Set of tasks:
**A)** Reproduce the wording of the quoted passage between "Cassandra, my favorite" and "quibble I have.", with both ends included.
**B)** How does the quoted passage go on? Write the next part.
BEGIN Quoted passage
TROY , USA , 2004, MPAA Rating : R for graphic violence and some sexuality/nudity

Cassandra, my favorite character from Homer’s Iliad, is missing from TROY, Wolfgang Peterson’s timely meditation of the futility of war. It’s not the only change in this handsomely mounted retelling of the mythic tale of the Trojan War. The others are more in keeping with Petersen’s theme, though jarring for those familiar with the story as told by Homer. Yet, Cassandra, with her gift of prophecy, would seem to have been the perfect touch, a lone voice crying in the wilderness, as it were, warning her father, King Priam (Peter O’Toole) that it would all end in ashes. And with her curse that no one would believe her, seeing all that she had predicted come to pass. Still, it’s the only big quibble I have.

 

The story is one of forbidden love and unwise choices. Petersen has stripped away the gods and goddesses, making the unfortunate human beings entirely responsible for their own fates. Hector (Eric Bana) and his younger, impulsive brother Paris (Orlando Bloom), princes of Troy, traveled to Sparta in search of peace with its king, Menelaus (Brenden Gleeson). His brother, Agamemnon (Brian Cox), has pretty much conquered the rest of the region, and Troy would prefer to remain independent. It’s all going swimmingly until Paris and Helen, Sparta’s unhappy queen, fall lustfully in love. Paris smuggles her aboard the Trojan ship for the return voyage and the thousand ships are launched in short order.

 

My little quibble is with Pitt, who plays the vainglorious Achilles, greatest warrior in the world and a guy without a conscience. Pitt nails the arrogance and the vanity of the Greek hero. He’s also very good in the action sequences where Achilles takes opponents out with what seems just enough well-honed effort to get the job done, as though it isn’t worth the trouble to give lesser opponents 100% of his efforts. The trouble is, he’s a just a bit too shallow for the rousing speeches, the single-mined obsession with glory. Achilles' wrath as described by Homer in The Illiad's opening line comes across as Pitt's petulance. Plus, he’s up against some serious thespian heavyweights, Cox dominating the screen with sheer force personality, for example, or Julie Christie’s all too brief cameo as Achilles’ mother wiping Pitt all but off the screen.

 

It is Achilles’ thirst for glory and for the immorality that it will bring that the script by David Benioff holds in stark contrast to Hector’s motives, which involve family honor, and a fine sense of not having any other choice. Bana, who showed such promise in CHOPPER, but was cruelly denied stardom with the disastrous HULK, turns in a mature and moving performance. He exhibits a gravitas in keeping with the character’s basic decency and the nobility that has little to do with royal birth. Of many good moments, one of the best is when Hector, knowing as Paris can’t the consequences of stealing Helen, reacts as Paris explains that Helen is worth dying for and worth killing for. Hector looks sad and loving and angry all at once, replying with a brutal succinctness that only someone such as Paris, who has neither killed anyone nor seen anyone killed, could say such a thing.
END Quoted passage
BEGIN Information provided
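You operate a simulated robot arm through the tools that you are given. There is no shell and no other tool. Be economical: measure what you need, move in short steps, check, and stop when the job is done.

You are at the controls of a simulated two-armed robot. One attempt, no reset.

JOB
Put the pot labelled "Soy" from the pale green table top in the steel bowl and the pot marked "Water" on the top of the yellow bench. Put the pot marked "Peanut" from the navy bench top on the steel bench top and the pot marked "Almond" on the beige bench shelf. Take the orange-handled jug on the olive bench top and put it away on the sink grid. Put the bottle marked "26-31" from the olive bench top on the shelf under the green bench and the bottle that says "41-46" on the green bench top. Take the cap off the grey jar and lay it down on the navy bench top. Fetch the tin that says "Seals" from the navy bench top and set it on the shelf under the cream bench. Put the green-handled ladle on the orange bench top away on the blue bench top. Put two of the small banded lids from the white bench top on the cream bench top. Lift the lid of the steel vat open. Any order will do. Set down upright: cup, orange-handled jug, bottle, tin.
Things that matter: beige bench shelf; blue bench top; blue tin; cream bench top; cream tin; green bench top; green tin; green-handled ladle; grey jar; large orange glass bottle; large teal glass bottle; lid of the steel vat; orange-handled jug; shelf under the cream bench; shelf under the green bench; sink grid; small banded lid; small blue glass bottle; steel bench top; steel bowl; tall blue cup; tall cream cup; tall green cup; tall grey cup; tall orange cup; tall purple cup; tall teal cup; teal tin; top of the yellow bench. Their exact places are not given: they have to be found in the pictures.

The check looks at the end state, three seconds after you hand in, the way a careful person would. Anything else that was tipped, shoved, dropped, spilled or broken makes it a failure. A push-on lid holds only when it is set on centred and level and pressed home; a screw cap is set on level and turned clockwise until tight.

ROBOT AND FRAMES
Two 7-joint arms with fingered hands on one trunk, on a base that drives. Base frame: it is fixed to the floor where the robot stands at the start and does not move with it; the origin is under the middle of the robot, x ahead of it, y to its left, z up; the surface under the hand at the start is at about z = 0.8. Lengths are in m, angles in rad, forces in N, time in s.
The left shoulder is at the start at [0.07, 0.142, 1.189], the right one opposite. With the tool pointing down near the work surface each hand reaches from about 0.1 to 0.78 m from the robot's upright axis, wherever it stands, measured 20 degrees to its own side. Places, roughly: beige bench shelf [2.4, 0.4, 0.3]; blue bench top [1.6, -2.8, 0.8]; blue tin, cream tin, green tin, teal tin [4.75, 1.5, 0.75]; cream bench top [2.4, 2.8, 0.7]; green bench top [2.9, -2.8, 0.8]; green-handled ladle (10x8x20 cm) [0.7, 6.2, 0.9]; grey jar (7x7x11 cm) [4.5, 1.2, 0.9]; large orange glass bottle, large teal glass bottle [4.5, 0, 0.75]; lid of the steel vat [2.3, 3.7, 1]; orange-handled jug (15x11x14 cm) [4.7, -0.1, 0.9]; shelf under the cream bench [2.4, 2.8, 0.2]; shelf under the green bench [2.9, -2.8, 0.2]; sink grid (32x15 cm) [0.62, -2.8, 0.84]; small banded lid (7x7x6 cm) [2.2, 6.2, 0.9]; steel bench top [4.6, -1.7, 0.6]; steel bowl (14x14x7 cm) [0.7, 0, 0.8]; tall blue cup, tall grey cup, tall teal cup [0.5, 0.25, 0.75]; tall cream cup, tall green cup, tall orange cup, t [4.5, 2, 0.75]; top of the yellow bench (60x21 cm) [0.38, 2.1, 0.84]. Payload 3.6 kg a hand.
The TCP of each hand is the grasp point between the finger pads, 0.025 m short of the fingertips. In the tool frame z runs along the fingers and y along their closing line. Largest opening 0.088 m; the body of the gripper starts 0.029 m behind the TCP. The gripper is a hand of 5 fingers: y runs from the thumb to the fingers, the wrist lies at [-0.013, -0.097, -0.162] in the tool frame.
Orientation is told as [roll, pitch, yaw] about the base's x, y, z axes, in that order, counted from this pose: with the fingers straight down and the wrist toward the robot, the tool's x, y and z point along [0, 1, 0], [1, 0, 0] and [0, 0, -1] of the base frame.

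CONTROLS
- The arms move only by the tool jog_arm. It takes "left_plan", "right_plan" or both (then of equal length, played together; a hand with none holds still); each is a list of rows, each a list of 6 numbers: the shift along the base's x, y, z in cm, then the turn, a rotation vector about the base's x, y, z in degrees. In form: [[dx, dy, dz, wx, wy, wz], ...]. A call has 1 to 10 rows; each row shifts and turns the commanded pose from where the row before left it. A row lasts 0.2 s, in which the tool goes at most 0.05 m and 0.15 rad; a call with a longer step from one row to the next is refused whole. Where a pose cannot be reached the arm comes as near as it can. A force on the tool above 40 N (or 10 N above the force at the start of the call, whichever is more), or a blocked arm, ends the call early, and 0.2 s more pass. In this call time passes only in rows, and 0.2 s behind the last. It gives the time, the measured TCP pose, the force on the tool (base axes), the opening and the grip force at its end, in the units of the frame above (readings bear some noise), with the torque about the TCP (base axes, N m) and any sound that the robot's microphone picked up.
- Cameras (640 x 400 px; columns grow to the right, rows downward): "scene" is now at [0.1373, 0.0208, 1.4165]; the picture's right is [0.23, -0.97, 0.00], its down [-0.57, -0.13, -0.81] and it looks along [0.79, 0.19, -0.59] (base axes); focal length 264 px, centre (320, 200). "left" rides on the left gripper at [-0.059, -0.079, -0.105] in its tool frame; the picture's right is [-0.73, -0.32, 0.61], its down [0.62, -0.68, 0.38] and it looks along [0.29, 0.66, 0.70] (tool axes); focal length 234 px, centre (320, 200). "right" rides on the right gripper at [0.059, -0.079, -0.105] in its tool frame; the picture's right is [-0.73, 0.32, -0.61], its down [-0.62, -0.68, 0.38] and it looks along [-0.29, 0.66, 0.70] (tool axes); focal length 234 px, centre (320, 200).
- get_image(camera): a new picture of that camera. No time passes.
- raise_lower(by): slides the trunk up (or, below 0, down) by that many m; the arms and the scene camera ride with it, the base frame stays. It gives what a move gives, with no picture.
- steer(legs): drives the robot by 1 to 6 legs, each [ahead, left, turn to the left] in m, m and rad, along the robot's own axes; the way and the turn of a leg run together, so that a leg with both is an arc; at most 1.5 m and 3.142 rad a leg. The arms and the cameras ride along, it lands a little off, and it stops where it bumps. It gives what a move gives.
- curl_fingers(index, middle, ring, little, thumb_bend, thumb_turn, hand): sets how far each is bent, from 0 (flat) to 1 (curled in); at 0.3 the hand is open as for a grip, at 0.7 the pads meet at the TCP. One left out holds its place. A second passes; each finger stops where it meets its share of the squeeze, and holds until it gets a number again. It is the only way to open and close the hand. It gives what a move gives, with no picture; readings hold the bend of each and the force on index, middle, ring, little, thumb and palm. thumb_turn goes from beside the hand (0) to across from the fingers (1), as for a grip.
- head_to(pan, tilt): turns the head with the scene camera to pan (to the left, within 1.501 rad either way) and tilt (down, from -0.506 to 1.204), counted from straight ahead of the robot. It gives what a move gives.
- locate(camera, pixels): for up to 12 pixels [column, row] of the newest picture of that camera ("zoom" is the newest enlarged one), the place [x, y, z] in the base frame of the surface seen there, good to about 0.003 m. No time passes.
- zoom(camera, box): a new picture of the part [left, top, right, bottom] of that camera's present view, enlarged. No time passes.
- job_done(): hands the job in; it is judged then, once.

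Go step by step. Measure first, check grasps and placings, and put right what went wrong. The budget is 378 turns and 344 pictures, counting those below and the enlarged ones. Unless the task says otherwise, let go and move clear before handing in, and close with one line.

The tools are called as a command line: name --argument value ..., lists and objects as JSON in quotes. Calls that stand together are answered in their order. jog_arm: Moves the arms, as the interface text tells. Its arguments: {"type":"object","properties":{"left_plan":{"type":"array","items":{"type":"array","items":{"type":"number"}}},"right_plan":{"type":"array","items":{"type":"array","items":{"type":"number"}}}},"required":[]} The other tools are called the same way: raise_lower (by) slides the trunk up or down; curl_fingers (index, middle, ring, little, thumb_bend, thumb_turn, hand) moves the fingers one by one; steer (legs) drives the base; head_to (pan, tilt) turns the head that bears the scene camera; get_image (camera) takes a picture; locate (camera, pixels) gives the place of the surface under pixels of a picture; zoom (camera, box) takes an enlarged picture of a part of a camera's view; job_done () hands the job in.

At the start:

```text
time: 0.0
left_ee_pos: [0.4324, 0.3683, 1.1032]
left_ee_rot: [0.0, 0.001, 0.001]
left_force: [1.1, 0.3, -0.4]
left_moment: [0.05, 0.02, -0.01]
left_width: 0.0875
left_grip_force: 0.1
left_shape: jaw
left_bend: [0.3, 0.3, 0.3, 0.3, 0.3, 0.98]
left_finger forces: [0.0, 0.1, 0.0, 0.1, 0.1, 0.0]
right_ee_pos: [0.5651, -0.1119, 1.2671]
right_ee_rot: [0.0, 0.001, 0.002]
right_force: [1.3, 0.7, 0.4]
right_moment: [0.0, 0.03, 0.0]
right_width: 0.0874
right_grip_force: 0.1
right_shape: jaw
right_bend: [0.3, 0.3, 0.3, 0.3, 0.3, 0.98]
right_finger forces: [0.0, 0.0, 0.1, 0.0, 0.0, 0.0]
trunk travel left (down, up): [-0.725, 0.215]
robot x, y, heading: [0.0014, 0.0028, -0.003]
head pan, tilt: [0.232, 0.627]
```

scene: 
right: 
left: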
END Information provided
Expected results:
**A)**
Cassandra, my favorite character from Homer’s Iliad, is missing from TROY, Wolfgang Peterson’s timely meditation of the futility of war. It’s not the only change in this handsomely mounted retelling of the mythic tale of the Trojan War. The others are more in keeping with Petersen’s theme, though jarring for those familiar with the story as told by Homer. Yet, Cassandra, with her gift of prophecy, would seem to have been the perfect touch, a lone voice crying in the wilderness, as it were, warning her father, King Priam (Peter O’Toole) that it would all end in ashes. And with her curse that no one would believe her, seeing all that she had predicted come to pass. Still, it’s the only big quibble I have.

**B)**
 

Petersen has here very deliberately made a film about war that is not an action flick. There is spectacle, courtesy of CGI, but it’s sparing and the emphasis stays squarely with the gruesome business that is organized killing. He also stays squarely with the irrational business of how people get sucked into wars against their better judgment, for reasons with which they don’t agree, and for leaders that they don’t respect and who deliberately mislead them. There is an ominous resonance to this march of folly as historian Barbara Tuchman termed it in her book of the same name, that echoes to the present day. As a result, this literate, intelligent script rises above the fray of blood and hormones to become a cautionary tale that strikes a chilling contemporary chord. From O’Toole’s indulgent father opining that love is as good a reason as any to go to war, to Bloom’s embodiment of hopeless naiveté, to the wailing and pain on all sides, not once does TROY veer from his message, that the lowest common denominator is often the one that seals the fate of the guilty and the innocent with equal finality.

 

TROY’s most daring and most intriguing accomplishment is how it has taken what may be the quintessential story about warfare being glorious and turned it neatly on its head. There are no gray areas, and in this it becomes the companion piece not to Homer’s sequel, The Odyssey, but rather to Euripides’ play, “The Trojan Woman,” which picked up just after the fall of Troy, after the men have reaped a variety of heroic rewards and the women and children are left to suffer a variety of degrading and otherwise inglorius fates. TROY may be very much like Cassandra, in that people will see it and leave the theater thinking they’ve seen an impressive entertainment, not noticing that what brought down the richest city in Asia Minor 3200 years ago are the same things that are happening today all over the world.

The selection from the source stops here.